Goodness and Decency win again in the battle against the redefinition of marriage. The news, yesterday was that polls generally showed that the people of Maine favored letting a man “marry” a man. This morning, gays everywhere were surprised (again), dismayed (again), and whining (again) that their goal of wrecking the institution of marriage by redefining it out of existence failed yet again. Gay marriage has failed every time it has come up for a vote from the people. Most importantly it fails in votes by the people in places like the People’s Republic of California, and the home state of Olympia Snowe, neither of which are conservative strongholds. In California it didn’t just fail, it didn’t just fail twice, and it didn’t just fail in a constitutional amendment, it was affirmatively voted against. It wasn’t laws allowing same-sex “marriage” that failed referenda (as was the case in Maine), it was laws disallowing same-sex “marriage” that passed.
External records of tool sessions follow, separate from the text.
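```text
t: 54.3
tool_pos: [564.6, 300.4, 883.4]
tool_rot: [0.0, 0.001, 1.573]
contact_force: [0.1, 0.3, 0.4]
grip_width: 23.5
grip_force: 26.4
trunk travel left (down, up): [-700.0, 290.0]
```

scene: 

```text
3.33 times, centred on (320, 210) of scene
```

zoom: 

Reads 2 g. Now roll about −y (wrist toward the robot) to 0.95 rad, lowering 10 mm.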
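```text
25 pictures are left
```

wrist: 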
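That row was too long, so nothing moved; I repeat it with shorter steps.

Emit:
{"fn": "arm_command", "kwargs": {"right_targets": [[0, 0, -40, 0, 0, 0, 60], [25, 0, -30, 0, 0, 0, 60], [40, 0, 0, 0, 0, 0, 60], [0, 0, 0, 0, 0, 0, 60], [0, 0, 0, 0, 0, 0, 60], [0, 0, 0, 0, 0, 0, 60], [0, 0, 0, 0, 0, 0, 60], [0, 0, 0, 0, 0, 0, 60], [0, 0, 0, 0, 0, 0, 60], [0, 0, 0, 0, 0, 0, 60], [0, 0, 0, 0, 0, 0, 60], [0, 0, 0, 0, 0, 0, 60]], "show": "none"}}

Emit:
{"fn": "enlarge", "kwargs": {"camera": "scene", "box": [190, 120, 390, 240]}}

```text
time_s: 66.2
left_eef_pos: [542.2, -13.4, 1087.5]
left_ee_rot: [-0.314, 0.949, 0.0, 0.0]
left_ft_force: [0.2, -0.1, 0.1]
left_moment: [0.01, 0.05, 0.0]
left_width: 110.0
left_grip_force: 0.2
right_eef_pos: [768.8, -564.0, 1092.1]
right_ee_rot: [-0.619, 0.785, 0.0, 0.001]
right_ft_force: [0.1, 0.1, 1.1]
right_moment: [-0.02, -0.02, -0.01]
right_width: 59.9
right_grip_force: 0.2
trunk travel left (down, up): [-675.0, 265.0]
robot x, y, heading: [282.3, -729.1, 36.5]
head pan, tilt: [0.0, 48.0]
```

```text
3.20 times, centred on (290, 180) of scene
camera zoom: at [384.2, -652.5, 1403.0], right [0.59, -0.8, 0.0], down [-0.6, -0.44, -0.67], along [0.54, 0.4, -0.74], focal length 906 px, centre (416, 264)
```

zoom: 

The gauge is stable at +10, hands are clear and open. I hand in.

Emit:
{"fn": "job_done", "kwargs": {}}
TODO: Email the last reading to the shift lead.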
The people don’t want same-sex “marriage.” Every time they’ve spoken, they’ve repeated that statement. It is only in states where the people have not been allowed to speak where it exists, and in most of those it was imposed by unelected courts, not even legislators.

Supporters of same-sex “marriage” say it is “inevitable.” It is not. Not as long as people continue to understand the consequences of moral relativism and fight these plans to remake society in the image of depraved minds.